*summer*, I have just finished reading Crisis of Conscience (4th. edition, 2004), and I would highly recommend it. Everyone should read it - even active JWs! Especially them, I suppose. If they still believe in the organization as God's only channel after that, then... I guess they deserve to be there.
Raymond Franz continued to believe in the Bible and its God after he left, and dedicates quite some space in his book talking about that.
I did not.
However, initially it wasn't so much because of what I had been taught or had experienced with the JWs. I actually kept on believing in Jehovah for a while after fading out of the JWs. Organized religion was out the window for me, though. But I thought at least I could continue believing in God on my own. Started reading the Bible without my JW glasses on, after that tried to get some insight into other religions' beliefs (why exclude them?), but after a while, instead of getting stronger in faith, I felt I couldn't believe at all. Or - I would have to settle for a God "floating around" out there that I couldn't really get to know, but had created the universe and life, and more or less left it to its own devices.

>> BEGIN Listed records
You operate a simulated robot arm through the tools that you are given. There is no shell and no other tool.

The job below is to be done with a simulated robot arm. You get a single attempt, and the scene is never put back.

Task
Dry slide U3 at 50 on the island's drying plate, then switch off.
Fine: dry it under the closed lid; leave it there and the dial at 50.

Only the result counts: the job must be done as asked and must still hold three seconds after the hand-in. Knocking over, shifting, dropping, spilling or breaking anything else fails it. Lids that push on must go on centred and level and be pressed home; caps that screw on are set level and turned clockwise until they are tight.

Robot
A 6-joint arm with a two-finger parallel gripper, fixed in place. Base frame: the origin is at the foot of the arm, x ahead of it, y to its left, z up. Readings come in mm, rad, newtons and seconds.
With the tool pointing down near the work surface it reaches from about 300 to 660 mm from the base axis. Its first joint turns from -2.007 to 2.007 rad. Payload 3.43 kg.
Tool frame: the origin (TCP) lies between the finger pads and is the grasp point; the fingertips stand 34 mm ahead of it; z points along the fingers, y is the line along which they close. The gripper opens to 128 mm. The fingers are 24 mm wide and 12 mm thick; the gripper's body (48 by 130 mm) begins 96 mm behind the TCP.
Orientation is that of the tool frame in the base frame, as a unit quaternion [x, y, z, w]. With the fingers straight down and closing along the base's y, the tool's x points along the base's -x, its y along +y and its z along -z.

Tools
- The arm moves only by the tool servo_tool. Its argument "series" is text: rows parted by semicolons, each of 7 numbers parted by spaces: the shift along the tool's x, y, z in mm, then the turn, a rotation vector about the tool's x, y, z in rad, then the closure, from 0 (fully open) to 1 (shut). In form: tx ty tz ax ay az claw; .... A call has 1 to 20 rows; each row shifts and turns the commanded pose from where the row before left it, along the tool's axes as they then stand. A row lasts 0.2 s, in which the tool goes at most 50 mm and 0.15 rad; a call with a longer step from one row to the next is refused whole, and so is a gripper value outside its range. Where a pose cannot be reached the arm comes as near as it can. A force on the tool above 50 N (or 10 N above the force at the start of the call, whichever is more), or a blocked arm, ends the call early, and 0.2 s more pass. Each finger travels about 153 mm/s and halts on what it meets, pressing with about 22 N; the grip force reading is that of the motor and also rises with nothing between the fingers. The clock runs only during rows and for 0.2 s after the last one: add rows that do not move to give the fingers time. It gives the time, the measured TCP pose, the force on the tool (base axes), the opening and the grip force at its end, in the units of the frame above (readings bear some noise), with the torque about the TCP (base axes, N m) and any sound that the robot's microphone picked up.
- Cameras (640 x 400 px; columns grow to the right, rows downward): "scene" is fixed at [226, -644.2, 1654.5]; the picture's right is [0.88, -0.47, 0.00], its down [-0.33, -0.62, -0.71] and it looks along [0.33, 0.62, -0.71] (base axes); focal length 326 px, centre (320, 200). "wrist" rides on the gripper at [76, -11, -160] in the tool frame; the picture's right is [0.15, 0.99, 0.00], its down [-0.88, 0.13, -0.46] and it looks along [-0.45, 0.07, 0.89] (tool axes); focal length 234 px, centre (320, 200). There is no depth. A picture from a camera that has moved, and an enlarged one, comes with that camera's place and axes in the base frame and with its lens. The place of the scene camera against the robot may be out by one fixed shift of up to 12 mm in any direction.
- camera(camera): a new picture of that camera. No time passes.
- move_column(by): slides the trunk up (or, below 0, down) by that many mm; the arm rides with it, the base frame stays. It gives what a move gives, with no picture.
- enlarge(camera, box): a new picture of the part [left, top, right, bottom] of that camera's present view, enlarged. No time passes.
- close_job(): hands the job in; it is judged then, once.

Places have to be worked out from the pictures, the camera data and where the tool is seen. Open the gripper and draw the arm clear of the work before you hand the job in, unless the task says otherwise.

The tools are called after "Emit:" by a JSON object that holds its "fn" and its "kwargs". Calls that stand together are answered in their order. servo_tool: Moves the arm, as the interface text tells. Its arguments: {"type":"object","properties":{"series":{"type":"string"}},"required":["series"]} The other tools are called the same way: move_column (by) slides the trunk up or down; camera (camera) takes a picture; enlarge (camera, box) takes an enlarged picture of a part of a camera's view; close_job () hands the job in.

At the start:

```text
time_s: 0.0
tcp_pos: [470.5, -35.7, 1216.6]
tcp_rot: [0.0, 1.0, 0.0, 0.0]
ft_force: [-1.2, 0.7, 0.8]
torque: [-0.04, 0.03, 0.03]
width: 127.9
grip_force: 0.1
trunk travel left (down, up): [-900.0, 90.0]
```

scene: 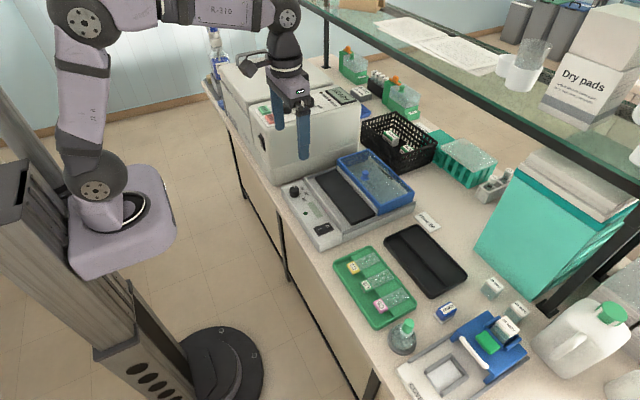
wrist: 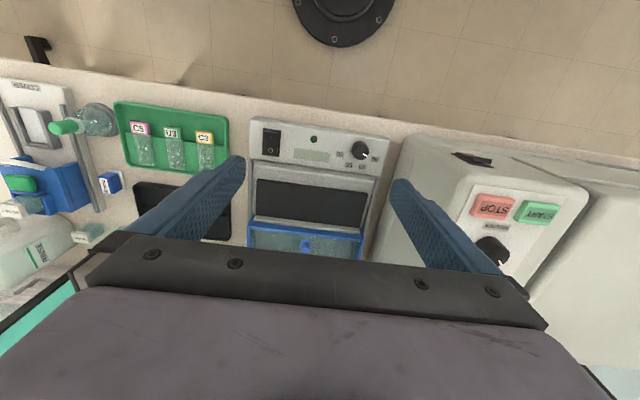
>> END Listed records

Started looking into scientific explanations, but when they contradicted my now dwindling beliefs, I would search for answers from Christian 'scientists' that could "calm me down" and confirm what I hoped was right (I wanted to believe, after all). At the time, I had no idea what Creationism or Intelligent Design was, other than that I thought the latter idea was a good one, and one I could support. Little did I know that Intelligent Design is more or less not an idea, but a group of people pretending to do scientific work to see if evidence for a Creator exists, but in reality when you get right down to it, they're Christians with a "refined" and "modernized" version of Creationism, who wants Jesus into the science classes, more or less. When I finally "gathered the strength" to do so, I started looking into scientific explanations without running them through a religious and - as it turned out - often misleading and sometimes outright lying filter.
I don't believe science has all the answers, but science and logical reasoning has at least removed any 'institutionalized' gods from my universe (and beyond). Jehovah (YHWH) is a biblical concept, and armageddon is a mostly Christian and - as we know it - JW concept, so I've dismissed them both, because I have for the most part dismissed the Bible. By all means - there's a lot of great things written in the Bible (as in many ancient works), and I'm sure some of the principles found there can give people a richer and better life, but the inspired Word of the Creator of the universe? I didn't see that in it. Too much twisting, interpretation and dismissal of certain passages is needed for that to be even remotely likely in my opinion. And then it's no longer likely (!).
A lot of people remain Christian or religious in general after leaving JWs though - we'll all have to come to our own conclusions based on our own research, findings and experiences.
I'm not leading a life that should warrant a death penalty (not even by Christian standards) should there indeed be a God out there, and if that God finds it necessary to give only a few people eternal life based on a very narrow set of beliefs ('one in a million' quite literally), then I guess I don't want to be in that God's "club".